╭──

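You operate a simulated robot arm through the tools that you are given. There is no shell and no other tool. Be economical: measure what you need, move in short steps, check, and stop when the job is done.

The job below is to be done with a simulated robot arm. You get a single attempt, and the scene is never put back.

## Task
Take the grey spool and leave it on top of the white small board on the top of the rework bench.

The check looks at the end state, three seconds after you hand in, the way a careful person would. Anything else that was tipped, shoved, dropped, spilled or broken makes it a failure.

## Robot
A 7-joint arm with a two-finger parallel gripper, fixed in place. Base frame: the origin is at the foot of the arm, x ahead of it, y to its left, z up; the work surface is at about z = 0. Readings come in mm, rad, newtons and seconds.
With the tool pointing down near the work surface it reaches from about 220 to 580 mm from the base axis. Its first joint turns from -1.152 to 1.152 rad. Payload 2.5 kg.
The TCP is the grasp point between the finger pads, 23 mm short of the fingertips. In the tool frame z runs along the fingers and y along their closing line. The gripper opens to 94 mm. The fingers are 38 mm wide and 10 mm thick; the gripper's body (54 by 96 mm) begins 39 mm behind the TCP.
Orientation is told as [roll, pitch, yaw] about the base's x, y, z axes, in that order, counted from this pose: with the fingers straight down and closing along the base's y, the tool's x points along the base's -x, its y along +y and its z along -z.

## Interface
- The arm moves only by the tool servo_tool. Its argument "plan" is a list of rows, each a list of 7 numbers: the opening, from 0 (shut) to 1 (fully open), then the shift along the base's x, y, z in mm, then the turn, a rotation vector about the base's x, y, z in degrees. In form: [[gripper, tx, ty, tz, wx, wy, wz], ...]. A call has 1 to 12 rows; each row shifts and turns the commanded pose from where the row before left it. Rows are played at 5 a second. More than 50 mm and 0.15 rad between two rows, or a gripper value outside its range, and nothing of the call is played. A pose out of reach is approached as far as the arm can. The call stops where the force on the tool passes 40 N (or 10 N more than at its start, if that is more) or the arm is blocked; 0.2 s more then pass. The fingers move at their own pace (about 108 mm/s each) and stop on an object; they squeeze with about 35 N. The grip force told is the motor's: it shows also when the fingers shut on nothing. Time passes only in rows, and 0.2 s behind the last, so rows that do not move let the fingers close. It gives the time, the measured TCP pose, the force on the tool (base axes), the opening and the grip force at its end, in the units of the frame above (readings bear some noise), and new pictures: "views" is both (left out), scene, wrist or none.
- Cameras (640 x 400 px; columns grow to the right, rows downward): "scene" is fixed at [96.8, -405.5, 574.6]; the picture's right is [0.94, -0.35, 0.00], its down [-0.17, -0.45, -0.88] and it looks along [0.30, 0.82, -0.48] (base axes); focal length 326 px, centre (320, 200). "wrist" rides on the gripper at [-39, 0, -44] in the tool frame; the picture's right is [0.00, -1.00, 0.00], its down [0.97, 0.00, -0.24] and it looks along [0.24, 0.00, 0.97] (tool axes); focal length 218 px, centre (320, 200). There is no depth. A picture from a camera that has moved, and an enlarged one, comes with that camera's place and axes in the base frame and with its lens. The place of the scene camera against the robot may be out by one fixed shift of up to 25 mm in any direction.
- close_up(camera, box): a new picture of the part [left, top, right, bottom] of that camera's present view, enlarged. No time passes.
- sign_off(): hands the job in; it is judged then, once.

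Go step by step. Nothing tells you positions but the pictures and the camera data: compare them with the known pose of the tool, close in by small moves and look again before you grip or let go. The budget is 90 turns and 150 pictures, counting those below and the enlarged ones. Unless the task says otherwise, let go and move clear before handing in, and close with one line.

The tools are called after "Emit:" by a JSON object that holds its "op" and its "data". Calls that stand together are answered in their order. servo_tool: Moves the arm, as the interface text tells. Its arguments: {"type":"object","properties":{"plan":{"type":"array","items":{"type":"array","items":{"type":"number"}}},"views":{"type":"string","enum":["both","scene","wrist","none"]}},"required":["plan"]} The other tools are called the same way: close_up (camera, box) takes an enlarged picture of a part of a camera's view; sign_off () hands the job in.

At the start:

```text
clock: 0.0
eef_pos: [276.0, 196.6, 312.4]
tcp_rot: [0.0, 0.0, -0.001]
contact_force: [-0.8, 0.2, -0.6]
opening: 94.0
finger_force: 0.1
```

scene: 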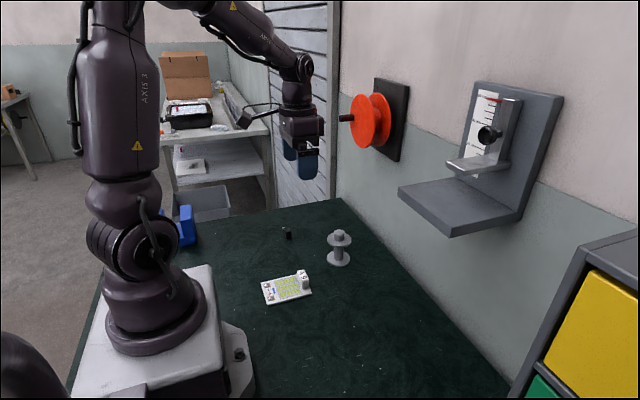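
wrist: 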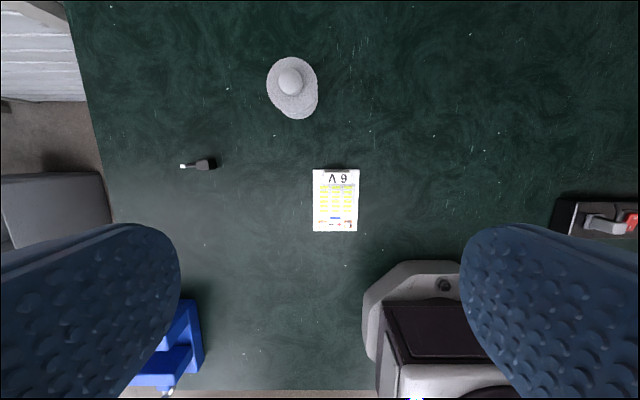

╰──

● **Task directions**
Print exactly the lines from the line with "The tools are" through the end of the data, both ends included, and print no pictures. Return a JSON list in which every string is one line; blank lines are skipped.

● **Answer for the task**
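[
  "The tools are called after \"Emit:\" by a JSON object that holds its \"op\" and its \"data\". Calls that stand together are answered in their order. servo_tool: Moves the arm, as the interface text tells. Its arguments: {\"type\":\"object\",\"properties\":{\"plan\":{\"type\":\"array\",\"items\":{\"type\":\"array\",\"items\":{\"type\":\"number\"}}},\"views\":{\"type\":\"string\",\"enum\":[\"both\",\"scene\",\"wrist\",\"none\"]}},\"required\":[\"plan\"]} The other tools are called the same way: close_up (camera, box) takes an enlarged picture of a part of a camera's view; sign_off () hands the job in.",
  "At the start:",
  "```text",
  "clock: 0.0",
  "eef_pos: [276.0, 196.6, 312.4]",
  "tcp_rot: [0.0, 0.0, -0.001]",
  "contact_force: [-0.8, 0.2, -0.6]",
  "opening: 94.0",
  "finger_force: 0.1",
  "```",
  "scene: ",
  "wrist: "
]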